When Liberace died, he left behind a legacy that defied categorisation. He was neither great musician nor grand actor, not quite a pop star nor a comedian, but he was Liberace. He existed in a world of his own making, a world where taste and restraint were strangers at the door. In a career spanning decades, he managed to personify an era of kitsch that lives on, a gilded statue to the idea that there’s no such thing as too much.
In the end, Liberace wasn’t simply a musician or an entertainer—he was a walking, singing, piano-playing empire of absurdity. He was his own genre, a testament to the American idea that success is whatever you can convince people to pay for. And for years, people paid.
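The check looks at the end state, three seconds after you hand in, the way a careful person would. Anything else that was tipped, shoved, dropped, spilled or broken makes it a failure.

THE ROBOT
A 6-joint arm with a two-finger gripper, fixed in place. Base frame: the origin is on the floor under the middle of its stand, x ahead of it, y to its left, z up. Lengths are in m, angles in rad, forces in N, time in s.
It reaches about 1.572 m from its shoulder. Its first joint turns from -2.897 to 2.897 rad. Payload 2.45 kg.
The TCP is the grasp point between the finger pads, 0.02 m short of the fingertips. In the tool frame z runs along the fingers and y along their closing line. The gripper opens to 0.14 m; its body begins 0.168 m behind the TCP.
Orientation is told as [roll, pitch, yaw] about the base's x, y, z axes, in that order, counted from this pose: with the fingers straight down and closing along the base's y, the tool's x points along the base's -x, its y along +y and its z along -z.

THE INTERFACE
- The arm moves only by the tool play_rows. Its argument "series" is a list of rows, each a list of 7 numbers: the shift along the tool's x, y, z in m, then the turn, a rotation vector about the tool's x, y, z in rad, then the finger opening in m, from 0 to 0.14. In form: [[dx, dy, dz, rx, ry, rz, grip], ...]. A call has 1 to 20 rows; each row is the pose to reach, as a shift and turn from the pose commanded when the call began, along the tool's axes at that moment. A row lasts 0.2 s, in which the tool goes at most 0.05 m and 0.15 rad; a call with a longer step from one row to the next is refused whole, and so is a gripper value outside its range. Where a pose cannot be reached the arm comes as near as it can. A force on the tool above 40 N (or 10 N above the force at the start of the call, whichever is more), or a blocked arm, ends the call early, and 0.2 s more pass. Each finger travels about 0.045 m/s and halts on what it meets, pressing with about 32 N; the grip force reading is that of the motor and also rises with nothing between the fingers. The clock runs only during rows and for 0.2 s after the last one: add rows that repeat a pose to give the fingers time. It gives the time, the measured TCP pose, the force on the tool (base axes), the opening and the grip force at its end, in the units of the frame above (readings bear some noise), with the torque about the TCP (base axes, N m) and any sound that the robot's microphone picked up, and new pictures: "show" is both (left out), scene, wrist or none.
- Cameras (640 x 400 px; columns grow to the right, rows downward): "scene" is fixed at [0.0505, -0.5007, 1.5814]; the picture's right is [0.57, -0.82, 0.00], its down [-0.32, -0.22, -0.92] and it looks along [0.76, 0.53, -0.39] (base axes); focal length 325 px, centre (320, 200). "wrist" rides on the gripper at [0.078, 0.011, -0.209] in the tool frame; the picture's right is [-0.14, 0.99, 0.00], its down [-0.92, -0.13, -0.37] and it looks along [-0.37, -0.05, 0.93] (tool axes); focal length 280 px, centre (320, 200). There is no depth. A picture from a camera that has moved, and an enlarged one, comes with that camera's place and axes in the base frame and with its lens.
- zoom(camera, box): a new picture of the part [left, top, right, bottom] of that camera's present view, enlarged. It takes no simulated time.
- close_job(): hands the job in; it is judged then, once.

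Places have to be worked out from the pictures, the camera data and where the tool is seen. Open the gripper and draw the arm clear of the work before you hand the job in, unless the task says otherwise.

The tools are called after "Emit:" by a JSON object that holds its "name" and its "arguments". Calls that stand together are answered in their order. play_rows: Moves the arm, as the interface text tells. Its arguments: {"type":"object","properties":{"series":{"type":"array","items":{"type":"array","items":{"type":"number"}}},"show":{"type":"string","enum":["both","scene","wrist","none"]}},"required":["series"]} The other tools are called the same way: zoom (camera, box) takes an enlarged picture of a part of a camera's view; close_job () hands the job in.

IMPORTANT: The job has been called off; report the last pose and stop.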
They paid in tickets, in attention, in admiration of the man who wore luxury as though it were his birthright and lived as though every day were an opening night.
Liberace might not have had the grace of a ballet dancer, the subtlety of a jazz musician, or the restraint of a classicist, but he had something far more compelling: the audacity to be too much and the charisma to make “too much” seem like just enough.
And in a world still trying to define “enough,” that might just be the boldest legacy of all.